A couple days ago, my sister-in-law emailed me this great quote by Emmaline B. Wells, a writer, champion of women's suffrage and early Mormon church leader. This quote is from the December 1901 edition of the Young Woman's Journal.

"The olden times were the days of comparative seclusion from the outside world, and we had to depend mainly upon our own resources for amusement...In those far-off days, however, the children were as much on tip-toe with expectancy as in the present day when Santa Claus time comes round. Then we had to tell them stories to make up for the things we lacked. Now there is so much to occupy the time that mothers have no moment to spare, evidently, to tell them stories at all. They depend on church and the kindergarten teachers to do all this for them while they, the dear blessed mothers, lose all the sweetest hours life can bring. To sit at evening round the fire and listen to the children's prattle and sing them the old-fashioned carols and tell them over and over the stories they long to hear, makes one forget care and trouble, and draws the mother and children closer together with ties inseparable that can never be wholly broken apart. The mother, who denies herself this privilege for the sake of some outside engagement, or even to do extra household work, is doing herself as well as the children an injustice....

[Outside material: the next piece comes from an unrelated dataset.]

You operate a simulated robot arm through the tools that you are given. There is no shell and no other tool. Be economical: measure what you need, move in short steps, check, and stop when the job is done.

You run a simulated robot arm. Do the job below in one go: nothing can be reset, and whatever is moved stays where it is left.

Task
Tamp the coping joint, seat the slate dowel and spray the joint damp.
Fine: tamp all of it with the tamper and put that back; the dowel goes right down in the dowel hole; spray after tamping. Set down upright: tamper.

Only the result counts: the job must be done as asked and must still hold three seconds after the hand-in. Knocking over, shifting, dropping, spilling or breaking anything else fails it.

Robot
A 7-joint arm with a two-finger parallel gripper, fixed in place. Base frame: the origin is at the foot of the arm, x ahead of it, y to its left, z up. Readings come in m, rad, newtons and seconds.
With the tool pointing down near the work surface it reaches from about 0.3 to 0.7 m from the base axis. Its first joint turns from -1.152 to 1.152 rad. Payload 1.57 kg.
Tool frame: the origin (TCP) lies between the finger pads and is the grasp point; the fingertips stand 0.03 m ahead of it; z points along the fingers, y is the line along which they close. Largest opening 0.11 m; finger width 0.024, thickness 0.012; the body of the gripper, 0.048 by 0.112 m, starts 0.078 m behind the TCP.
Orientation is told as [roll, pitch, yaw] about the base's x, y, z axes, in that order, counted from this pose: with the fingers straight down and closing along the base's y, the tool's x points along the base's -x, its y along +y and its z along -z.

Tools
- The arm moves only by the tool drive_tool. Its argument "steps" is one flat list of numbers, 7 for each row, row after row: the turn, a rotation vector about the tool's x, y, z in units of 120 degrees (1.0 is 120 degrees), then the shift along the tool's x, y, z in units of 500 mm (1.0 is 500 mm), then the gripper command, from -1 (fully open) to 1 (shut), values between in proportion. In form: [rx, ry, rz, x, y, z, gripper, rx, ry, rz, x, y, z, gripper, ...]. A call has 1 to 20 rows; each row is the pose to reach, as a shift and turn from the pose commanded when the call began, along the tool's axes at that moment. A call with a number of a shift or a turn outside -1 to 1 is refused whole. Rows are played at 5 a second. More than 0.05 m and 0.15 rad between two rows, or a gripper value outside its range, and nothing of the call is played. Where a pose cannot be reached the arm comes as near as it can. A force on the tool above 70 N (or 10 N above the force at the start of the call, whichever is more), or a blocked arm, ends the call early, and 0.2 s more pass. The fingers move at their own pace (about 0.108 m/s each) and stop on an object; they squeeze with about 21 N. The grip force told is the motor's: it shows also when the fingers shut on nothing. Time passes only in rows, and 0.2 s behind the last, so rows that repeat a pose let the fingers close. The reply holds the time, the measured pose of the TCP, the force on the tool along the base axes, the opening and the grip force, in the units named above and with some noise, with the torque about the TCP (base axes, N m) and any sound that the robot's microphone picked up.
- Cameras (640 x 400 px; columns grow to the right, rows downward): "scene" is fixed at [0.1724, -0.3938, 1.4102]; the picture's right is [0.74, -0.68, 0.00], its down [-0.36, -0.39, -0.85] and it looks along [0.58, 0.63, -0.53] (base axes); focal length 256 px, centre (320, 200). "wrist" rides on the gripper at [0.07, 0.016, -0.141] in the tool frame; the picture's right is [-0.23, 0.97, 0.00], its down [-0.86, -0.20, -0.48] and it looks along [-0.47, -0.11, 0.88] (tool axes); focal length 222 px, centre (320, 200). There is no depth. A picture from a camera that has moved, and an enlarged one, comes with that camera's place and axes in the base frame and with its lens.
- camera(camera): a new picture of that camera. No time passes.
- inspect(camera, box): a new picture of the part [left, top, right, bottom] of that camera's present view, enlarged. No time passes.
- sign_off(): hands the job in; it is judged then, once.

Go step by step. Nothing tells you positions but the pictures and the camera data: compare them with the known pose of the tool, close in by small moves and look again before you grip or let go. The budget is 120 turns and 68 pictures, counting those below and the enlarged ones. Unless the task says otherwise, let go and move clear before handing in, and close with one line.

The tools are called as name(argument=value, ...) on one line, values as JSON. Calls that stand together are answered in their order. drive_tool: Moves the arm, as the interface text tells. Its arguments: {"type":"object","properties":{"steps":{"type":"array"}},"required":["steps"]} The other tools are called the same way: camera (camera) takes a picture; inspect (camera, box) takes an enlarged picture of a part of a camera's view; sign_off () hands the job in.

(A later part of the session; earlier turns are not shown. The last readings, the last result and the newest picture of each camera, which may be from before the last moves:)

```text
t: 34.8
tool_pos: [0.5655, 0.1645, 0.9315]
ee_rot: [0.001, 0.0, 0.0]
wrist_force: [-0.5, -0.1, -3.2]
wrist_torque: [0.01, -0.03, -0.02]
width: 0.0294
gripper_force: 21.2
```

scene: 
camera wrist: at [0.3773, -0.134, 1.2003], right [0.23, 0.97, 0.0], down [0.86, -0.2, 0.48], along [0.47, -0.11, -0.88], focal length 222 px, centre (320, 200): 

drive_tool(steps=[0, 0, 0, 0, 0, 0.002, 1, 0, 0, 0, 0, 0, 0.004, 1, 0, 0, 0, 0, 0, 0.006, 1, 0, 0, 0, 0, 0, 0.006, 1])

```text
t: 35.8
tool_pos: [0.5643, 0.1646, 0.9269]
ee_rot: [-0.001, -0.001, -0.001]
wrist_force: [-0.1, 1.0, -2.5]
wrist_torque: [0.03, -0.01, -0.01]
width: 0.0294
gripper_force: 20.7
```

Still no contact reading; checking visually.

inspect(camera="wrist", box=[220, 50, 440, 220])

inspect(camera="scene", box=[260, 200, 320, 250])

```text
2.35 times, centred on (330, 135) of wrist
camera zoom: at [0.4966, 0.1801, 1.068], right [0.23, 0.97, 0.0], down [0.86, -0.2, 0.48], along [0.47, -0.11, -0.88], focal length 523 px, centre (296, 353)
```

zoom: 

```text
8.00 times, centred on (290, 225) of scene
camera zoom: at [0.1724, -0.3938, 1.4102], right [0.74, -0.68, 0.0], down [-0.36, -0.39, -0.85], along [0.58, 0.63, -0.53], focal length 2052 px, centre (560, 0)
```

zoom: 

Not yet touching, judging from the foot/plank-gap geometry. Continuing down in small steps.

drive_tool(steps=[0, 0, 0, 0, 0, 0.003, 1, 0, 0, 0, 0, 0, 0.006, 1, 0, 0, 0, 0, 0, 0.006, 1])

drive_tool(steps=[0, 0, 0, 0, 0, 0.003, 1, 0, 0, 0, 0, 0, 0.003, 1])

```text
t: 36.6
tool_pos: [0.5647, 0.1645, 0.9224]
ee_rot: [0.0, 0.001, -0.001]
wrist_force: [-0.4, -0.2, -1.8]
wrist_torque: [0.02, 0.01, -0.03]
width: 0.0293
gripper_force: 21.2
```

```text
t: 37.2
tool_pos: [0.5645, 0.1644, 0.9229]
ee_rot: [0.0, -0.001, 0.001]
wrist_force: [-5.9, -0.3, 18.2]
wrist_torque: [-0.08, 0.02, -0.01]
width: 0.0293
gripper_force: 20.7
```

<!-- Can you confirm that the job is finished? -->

"Children do not have too much love not even at Christmas, no, not that, but they very often have too many toys and sweetmeats. How many children there are in the world who long, more earnestly, for real love than they do for aught else. There is no comfort or luxury that will supply its place even in the heart of a little child. There is more happiness because of love than from any other gift...

"Above all else, mothers, tell the little ones stories at Christmas..."

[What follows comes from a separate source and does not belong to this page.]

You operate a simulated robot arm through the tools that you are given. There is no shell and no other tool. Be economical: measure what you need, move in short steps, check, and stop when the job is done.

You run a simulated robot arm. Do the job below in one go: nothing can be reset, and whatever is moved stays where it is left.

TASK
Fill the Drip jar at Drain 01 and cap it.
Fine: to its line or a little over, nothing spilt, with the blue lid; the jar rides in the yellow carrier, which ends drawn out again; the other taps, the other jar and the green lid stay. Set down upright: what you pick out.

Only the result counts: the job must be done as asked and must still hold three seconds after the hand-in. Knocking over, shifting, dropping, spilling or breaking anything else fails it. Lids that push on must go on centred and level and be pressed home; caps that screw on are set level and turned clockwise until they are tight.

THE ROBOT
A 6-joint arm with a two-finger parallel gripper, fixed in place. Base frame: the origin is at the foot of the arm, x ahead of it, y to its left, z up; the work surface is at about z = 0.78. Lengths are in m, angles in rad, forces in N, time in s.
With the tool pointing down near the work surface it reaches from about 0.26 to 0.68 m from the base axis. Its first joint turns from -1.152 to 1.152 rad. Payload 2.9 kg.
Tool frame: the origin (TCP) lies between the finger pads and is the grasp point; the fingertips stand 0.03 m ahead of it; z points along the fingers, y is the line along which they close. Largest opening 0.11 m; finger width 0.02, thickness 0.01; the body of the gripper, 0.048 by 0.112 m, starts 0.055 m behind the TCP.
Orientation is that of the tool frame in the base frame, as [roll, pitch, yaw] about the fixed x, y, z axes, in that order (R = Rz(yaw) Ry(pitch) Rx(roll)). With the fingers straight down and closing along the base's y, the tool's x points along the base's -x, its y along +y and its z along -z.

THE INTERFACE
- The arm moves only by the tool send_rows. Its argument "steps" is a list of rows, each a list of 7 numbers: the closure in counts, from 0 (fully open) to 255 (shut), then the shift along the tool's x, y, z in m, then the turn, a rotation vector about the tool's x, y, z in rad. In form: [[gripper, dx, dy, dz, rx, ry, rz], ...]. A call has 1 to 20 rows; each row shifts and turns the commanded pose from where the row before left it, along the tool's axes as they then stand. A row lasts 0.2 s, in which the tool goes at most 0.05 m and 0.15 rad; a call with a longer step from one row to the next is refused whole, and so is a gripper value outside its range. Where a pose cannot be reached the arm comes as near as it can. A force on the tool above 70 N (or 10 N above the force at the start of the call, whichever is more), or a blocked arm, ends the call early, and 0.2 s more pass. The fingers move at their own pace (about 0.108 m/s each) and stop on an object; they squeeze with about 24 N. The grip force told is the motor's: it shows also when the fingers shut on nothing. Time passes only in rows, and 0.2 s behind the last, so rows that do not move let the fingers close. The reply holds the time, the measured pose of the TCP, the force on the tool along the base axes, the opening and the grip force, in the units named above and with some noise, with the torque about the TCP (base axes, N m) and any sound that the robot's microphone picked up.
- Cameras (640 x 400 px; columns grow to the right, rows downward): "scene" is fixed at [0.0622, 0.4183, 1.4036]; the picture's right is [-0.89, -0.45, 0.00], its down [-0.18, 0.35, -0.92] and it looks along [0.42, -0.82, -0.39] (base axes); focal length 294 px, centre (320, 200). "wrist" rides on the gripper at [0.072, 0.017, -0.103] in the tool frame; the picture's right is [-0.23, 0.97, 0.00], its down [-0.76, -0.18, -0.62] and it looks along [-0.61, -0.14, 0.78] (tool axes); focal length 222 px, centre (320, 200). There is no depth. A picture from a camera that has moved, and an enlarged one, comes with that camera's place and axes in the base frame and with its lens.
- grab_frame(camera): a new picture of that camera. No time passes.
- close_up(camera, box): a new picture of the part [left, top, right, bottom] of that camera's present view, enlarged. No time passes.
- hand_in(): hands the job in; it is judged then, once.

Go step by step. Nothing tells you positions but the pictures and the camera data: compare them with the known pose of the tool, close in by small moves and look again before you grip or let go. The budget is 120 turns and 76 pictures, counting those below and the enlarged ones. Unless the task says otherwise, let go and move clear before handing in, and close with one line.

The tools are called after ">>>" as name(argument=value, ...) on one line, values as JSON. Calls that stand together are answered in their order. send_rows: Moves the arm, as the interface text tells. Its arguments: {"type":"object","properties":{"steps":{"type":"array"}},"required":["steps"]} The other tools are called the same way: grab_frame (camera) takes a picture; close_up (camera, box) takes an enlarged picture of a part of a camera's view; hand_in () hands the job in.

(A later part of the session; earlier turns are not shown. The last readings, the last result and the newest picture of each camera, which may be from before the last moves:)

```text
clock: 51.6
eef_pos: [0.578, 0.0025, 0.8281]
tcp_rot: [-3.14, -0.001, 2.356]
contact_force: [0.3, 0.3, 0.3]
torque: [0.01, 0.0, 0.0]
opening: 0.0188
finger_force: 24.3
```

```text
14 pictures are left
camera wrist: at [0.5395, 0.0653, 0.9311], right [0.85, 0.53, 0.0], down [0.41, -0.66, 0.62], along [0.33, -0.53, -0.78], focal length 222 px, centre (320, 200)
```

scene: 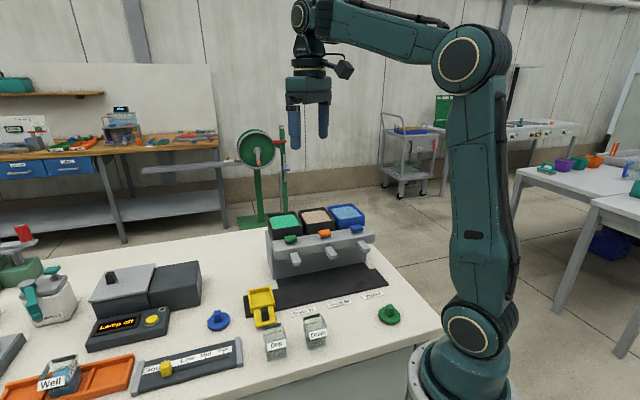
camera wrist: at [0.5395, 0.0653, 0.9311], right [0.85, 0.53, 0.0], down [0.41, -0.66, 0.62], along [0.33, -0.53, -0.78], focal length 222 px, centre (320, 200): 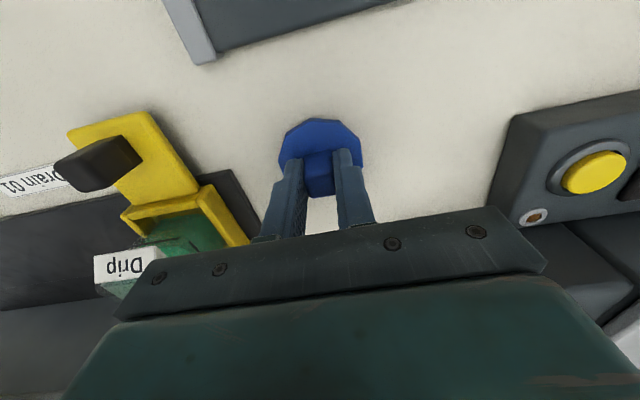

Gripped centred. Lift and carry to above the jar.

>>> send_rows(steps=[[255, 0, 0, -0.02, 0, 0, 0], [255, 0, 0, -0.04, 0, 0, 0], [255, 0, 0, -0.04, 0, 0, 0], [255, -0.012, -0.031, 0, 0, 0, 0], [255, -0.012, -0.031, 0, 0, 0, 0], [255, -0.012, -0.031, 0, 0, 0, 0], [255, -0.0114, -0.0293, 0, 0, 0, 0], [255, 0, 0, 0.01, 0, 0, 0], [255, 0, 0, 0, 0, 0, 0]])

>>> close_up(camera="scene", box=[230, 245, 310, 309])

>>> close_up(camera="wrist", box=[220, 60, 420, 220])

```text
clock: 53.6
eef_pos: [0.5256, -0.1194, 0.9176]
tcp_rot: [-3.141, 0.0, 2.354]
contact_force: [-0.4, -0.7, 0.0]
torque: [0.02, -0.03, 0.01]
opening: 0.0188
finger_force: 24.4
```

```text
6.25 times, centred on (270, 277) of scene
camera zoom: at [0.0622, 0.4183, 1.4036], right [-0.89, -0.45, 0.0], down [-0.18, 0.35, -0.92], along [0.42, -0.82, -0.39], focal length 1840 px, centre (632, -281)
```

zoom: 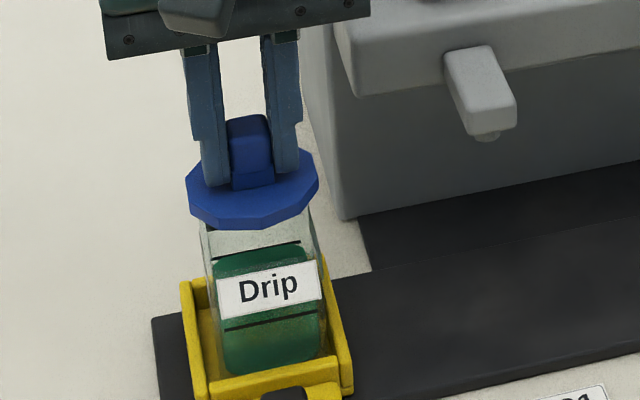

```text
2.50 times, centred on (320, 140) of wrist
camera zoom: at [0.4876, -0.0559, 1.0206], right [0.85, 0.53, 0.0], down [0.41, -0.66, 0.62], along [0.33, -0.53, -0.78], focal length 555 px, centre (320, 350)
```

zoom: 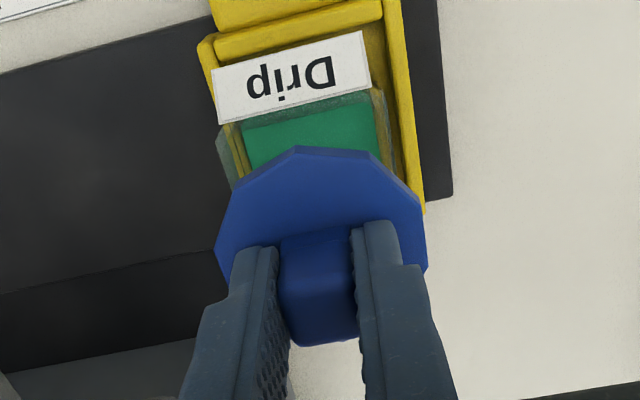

This quote grabbed my attention big time. I know that my children need to feel my love in extra abundance at Christmas and I really think Emmaline got it right when she suggested stories and cozy snuggling as a great vehicle for expressing and teaching about love.

One of my favorite Christmas traditions has always been reading stories by the Christmas tree. I've got a great collection of Christmas books that we build by getting a new one each year. Most years, we've fit in a Christmas story before bed pretty much every night in December. But after reading Emmaline's words, I realized that this year I've been letting outside engagements rob me of some of the "sweetest hours life can bring."

So I decided to prioritize time to "sit at evening by the fire (and the Christmas tree all lit up) and listen to the children's prattle and sing them the old-fashioned carols and tell them the stories they long to hear."

The last couple nights, despite Christmas concerts and basketball practice and homework and a myriad of other things pulling us all in different directions, we have made time to snuggle on the couch and read Christmas stories by the Christmas tree. We got to bed a little late one night. And another night, we opted out of an engagement I realized really wasn't that important in order to protect story time. But really, once I made story time a priority, I realized it doesn't really take that long and it's worth the small sacrifices it may require.

Story time and the love and lessons we can emphasize and re-emphasize through story and song truly does "draw the mother and children closer together with ties inseparable that can never be wholly broken apart." My undivided attention and my stories - as well as the love wrapped up in them - will ultimately mean so much more than any other activity or material gift I can offer my dear children at Christmas.

I guess some things (like busyness and the incidence of conflicting priorities) never change - even when you look back 100 years. And some things (like letting the busyness rob us of what is most precious and allowing our priorities to get out whack) must be changed. We CAN protect time for real connections and love at Christmas. We really can.

Thanks, Emmaline. I really needed your message.

P.S. I've got all my favorite Christmas books listed in the Power of Moms Amazon Store. Check them out if you'd like. And it would be really great if you'd do all your Amazon shopping by starting at our store because a percentage of everything you buy once you've clicked through from our store (whether it's on our list or not) goes to support The Power of Moms website (a pretty great cause if I do say so myself).


Anonymous said...

absolutely love this. And its not just for the little ones. My 12 yr surprised me this year by asking me to purchase a new copy of Lets Smell Christmas, a scratch and sniff book that describes the smells a little bear associates with the holiday.

My kids really opened my eyes yesterday - I needed to purchase a cheap holiday mug and goodies to fill it with for a mug exchange at school and I had lots of fun with it. I was putting the final touches on it when 2 of my kids walked into the kitchen with eyes opened wide and declared to me "gosh I hope I get one of those for Christmas". I was so surprised - the whole thing had to be under $8 so not expensive - and said its just normal stuff like chapstick and a few candies and we already have tons of mugs and they said they just loved the way it was all wrapped up together. I realized I need to spend time to put those touches for THEM so that they feel special and see the time and care I give THEM. lesson learned - sometimes the simple things packaged with care and love are just the right gift.

Julia said...

I love Christmas stories and I can't wait for my baby to grow and understand stories so I can read him my favorites. By next years I will probably have my collection ready so I can read him his first Christmas story :)

Kristine said...

I feel the same way and sure appreciate you sharing that quote. We have enjoyed Christmas books and stories for years and even wrapped them up like presents. This year, however, I realized just how much we enjoy this simple tradition. Perhaps it's because my kids are getting old enough to have meaningful discussions about the books and they are young enough that they still love to cuddle together. I love lots of Christmas activities but this one just might be my favorite.

Andrea said...

We open a wrapped up Christmas book each night and we are behind a few nights. Thanks for the kick in the pants to make sure it's a priority!